"""

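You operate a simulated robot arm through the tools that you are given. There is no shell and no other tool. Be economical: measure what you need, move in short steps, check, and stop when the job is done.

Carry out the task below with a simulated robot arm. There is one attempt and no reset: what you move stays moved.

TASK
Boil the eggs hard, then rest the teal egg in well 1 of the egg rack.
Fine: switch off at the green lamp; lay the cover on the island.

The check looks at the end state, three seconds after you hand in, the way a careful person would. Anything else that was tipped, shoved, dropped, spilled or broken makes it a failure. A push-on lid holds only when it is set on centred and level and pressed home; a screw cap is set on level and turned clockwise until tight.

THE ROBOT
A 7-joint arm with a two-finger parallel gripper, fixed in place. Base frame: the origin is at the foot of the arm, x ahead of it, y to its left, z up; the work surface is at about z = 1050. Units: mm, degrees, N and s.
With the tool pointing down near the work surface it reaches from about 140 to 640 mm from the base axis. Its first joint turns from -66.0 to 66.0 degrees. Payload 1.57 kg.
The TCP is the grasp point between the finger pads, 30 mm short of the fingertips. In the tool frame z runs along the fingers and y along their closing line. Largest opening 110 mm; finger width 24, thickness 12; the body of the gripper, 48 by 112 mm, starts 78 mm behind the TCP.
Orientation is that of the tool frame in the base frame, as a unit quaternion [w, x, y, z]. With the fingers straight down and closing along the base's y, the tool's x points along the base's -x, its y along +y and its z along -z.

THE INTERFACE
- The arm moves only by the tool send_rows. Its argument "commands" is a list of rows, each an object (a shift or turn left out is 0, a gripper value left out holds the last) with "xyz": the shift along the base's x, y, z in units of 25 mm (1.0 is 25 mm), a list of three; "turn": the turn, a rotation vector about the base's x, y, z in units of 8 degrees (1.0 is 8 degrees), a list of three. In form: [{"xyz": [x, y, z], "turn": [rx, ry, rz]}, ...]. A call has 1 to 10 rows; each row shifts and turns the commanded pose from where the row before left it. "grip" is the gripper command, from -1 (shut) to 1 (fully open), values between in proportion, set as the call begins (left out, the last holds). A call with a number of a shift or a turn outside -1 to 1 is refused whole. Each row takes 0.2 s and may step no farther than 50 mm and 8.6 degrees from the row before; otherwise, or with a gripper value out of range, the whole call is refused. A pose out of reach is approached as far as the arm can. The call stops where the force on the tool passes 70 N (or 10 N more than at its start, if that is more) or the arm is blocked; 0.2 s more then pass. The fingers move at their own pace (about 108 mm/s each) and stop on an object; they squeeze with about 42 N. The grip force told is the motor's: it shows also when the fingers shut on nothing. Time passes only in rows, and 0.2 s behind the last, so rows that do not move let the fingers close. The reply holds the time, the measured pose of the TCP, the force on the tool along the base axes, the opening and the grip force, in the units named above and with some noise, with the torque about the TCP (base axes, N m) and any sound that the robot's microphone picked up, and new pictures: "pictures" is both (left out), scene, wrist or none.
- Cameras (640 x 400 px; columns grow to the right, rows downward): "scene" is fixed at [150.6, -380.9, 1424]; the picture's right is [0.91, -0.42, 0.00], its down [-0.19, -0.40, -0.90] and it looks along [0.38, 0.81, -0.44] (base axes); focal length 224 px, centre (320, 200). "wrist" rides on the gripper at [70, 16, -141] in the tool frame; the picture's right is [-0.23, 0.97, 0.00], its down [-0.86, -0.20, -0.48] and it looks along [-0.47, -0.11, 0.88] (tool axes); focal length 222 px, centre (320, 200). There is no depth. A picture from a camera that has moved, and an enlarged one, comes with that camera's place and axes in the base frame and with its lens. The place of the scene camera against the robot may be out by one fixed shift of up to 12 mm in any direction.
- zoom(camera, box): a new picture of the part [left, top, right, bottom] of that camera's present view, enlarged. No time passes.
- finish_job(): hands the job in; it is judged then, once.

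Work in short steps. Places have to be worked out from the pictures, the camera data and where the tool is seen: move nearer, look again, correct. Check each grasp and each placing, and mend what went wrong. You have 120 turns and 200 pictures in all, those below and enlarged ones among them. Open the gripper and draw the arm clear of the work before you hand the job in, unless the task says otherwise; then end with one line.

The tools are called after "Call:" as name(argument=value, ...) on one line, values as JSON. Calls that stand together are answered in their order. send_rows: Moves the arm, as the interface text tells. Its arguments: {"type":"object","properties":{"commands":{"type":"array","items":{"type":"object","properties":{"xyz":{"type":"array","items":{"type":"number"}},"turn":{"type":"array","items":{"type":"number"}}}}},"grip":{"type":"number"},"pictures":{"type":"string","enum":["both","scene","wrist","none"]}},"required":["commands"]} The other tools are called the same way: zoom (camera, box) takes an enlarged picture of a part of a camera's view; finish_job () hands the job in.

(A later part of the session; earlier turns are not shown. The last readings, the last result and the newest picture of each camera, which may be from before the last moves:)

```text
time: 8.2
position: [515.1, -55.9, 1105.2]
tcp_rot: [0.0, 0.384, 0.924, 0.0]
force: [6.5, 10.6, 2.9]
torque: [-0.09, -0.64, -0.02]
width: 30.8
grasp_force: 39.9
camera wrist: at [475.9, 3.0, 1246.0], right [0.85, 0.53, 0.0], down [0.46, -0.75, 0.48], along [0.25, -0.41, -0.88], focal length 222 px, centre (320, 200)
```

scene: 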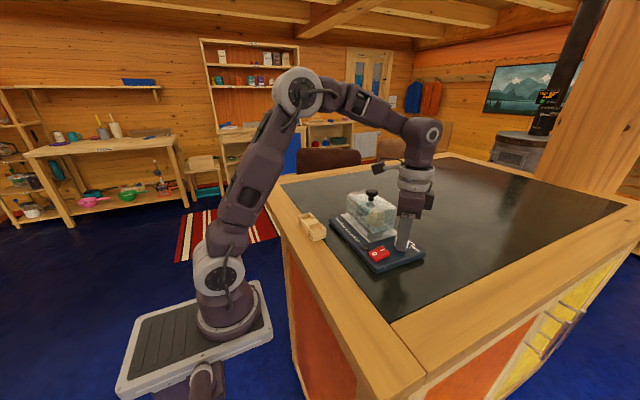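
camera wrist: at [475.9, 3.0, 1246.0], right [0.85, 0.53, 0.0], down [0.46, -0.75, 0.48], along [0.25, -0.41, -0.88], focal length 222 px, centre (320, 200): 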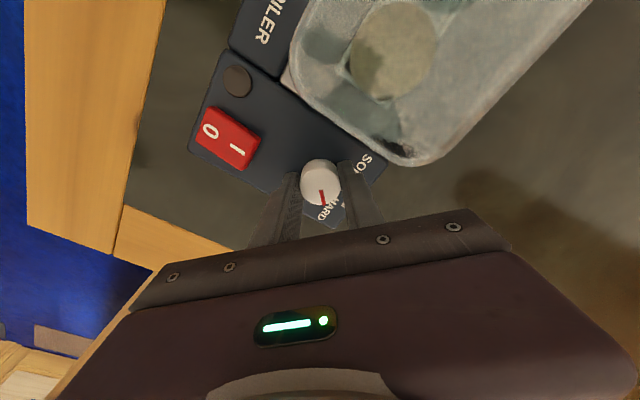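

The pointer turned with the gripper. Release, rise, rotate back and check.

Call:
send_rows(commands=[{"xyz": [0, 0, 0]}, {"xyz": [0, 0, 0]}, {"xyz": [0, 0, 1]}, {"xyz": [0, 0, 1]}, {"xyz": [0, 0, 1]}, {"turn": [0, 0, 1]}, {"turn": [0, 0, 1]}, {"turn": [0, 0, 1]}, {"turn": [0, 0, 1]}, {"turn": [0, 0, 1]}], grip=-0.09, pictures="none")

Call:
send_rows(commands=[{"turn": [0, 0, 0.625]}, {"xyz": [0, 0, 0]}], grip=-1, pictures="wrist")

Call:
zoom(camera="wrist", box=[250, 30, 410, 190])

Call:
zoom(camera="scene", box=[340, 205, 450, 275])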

"""

=== TASK OBJECTIVE ===
Omit the pictures, then output the rest of the listing exactly.

=== EXERCISE ANSWER ===
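You operate a simulated robot arm through the tools that you are given. There is no shell and no other tool. Be economical: measure what you need, move in short steps, check, and stop when the job is done.

Carry out the task below with a simulated robot arm. There is one attempt and no reset: what you move stays moved.

TASK
Boil the eggs hard, then rest the teal egg in well 1 of the egg rack.
Fine: switch off at the green lamp; lay the cover on the island.

The check looks at the end state, three seconds after you hand in, the way a careful person would. Anything else that was tipped, shoved, dropped, spilled or broken makes it a failure. A push-on lid holds only when it is set on centred and level and pressed home; a screw cap is set on level and turned clockwise until tight.

THE ROBOT
A 7-joint arm with a two-finger parallel gripper, fixed in place. Base frame: the origin is at the foot of the arm, x ahead of it, y to its left, z up; the work surface is at about z = 1050. Units: mm, degrees, N and s.
With the tool pointing down near the work surface it reaches from about 140 to 640 mm from the base axis. Its first joint turns from -66.0 to 66.0 degrees. Payload 1.57 kg.
The TCP is the grasp point between the finger pads, 30 mm short of the fingertips. In the tool frame z runs along the fingers and y along their closing line. Largest opening 110 mm; finger width 24, thickness 12; the body of the gripper, 48 by 112 mm, starts 78 mm behind the TCP.
Orientation is that of the tool frame in the base frame, as a unit quaternion [w, x, y, z]. With the fingers straight down and closing along the base's y, the tool's x points along the base's -x, its y along +y and its z along -z.

THE INTERFACE
- The arm moves only by the tool send_rows. Its argument "commands" is a list of rows, each an object (a shift or turn left out is 0, a gripper value left out holds the last) with "xyz": the shift along the base's x, y, z in units of 25 mm (1.0 is 25 mm), a list of three; "turn": the turn, a rotation vector about the base's x, y, z in units of 8 degrees (1.0 is 8 degrees), a list of three. In form: [{"xyz": [x, y, z], "turn": [rx, ry, rz]}, ...]. A call has 1 to 10 rows; each row shifts and turns the commanded pose from where the row before left it. "grip" is the gripper command, from -1 (shut) to 1 (fully open), values between in proportion, set as the call begins (left out, the last holds). A call with a number of a shift or a turn outside -1 to 1 is refused whole. Each row takes 0.2 s and may step no farther than 50 mm and 8.6 degrees from the row before; otherwise, or with a gripper value out of range, the whole call is refused. A pose out of reach is approached as far as the arm can. The call stops where the force on the tool passes 70 N (or 10 N more than at its start, if that is more) or the arm is blocked; 0.2 s more then pass. The fingers move at their own pace (about 108 mm/s each) and stop on an object; they squeeze with about 42 N. The grip force told is the motor's: it shows also when the fingers shut on nothing. Time passes only in rows, and 0.2 s behind the last, so rows that do not move let the fingers close. The reply holds the time, the measured pose of the TCP, the force on the tool along the base axes, the opening and the grip force, in the units named above and with some noise, with the torque about the TCP (base axes, N m) and any sound that the robot's microphone picked up, and new pictures: "pictures" is both (left out), scene, wrist or none.
- Cameras (640 x 400 px; columns grow to the right, rows downward): "scene" is fixed at [150.6, -380.9, 1424]; the picture's right is [0.91, -0.42, 0.00], its down [-0.19, -0.40, -0.90] and it looks along [0.38, 0.81, -0.44] (base axes); focal length 224 px, centre (320, 200). "wrist" rides on the gripper at [70, 16, -141] in the tool frame; the picture's right is [-0.23, 0.97, 0.00], its down [-0.86, -0.20, -0.48] and it looks along [-0.47, -0.11, 0.88] (tool axes); focal length 222 px, centre (320, 200). There is no depth. A picture from a camera that has moved, and an enlarged one, comes with that camera's place and axes in the base frame and with its lens. The place of the scene camera against the robot may be out by one fixed shift of up to 12 mm in any direction.
- zoom(camera, box): a new picture of the part [left, top, right, bottom] of that camera's present view, enlarged. No time passes.
- finish_job(): hands the job in; it is judged then, once.

Work in short steps. Places have to be worked out from the pictures, the camera data and where the tool is seen: move nearer, look again, correct. Check each grasp and each placing, and mend what went wrong. You have 120 turns and 200 pictures in all, those below and enlarged ones among them. Open the gripper and draw the arm clear of the work before you hand the job in, unless the task says otherwise; then end with one line.

The tools are called after "Call:" as name(argument=value, ...) on one line, values as JSON. Calls that stand together are answered in their order. send_rows: Moves the arm, as the interface text tells. Its arguments: {"type":"object","properties":{"commands":{"type":"array","items":{"type":"object","properties":{"xyz":{"type":"array","items":{"type":"number"}},"turn":{"type":"array","items":{"type":"number"}}}}},"grip":{"type":"number"},"pictures":{"type":"string","enum":["both","scene","wrist","none"]}},"required":["commands"]} The other tools are called the same way: zoom (camera, box) takes an enlarged picture of a part of a camera's view; finish_job () hands the job in.

(A later part of the session; earlier turns are not shown. The last readings, the last result and the newest picture of each camera, which may be from before the last moves:)

```text
time: 8.2
position: [515.1, -55.9, 1105.2]
tcp_rot: [0.0, 0.384, 0.924, 0.0]
force: [6.5, 10.6, 2.9]
torque: [-0.09, -0.64, -0.02]
width: 30.8
grasp_force: 39.9
camera wrist: at [475.9, 3.0, 1246.0], right [0.85, 0.53, 0.0], down [0.46, -0.75, 0.48], along [0.25, -0.41, -0.88], focal length 222 px, centre (320, 200)
```

scene: 
camera wrist: at [475.9, 3.0, 1246.0], right [0.85, 0.53, 0.0], down [0.46, -0.75, 0.48], along [0.25, -0.41, -0.88], focal length 222 px, centre (320, 200): 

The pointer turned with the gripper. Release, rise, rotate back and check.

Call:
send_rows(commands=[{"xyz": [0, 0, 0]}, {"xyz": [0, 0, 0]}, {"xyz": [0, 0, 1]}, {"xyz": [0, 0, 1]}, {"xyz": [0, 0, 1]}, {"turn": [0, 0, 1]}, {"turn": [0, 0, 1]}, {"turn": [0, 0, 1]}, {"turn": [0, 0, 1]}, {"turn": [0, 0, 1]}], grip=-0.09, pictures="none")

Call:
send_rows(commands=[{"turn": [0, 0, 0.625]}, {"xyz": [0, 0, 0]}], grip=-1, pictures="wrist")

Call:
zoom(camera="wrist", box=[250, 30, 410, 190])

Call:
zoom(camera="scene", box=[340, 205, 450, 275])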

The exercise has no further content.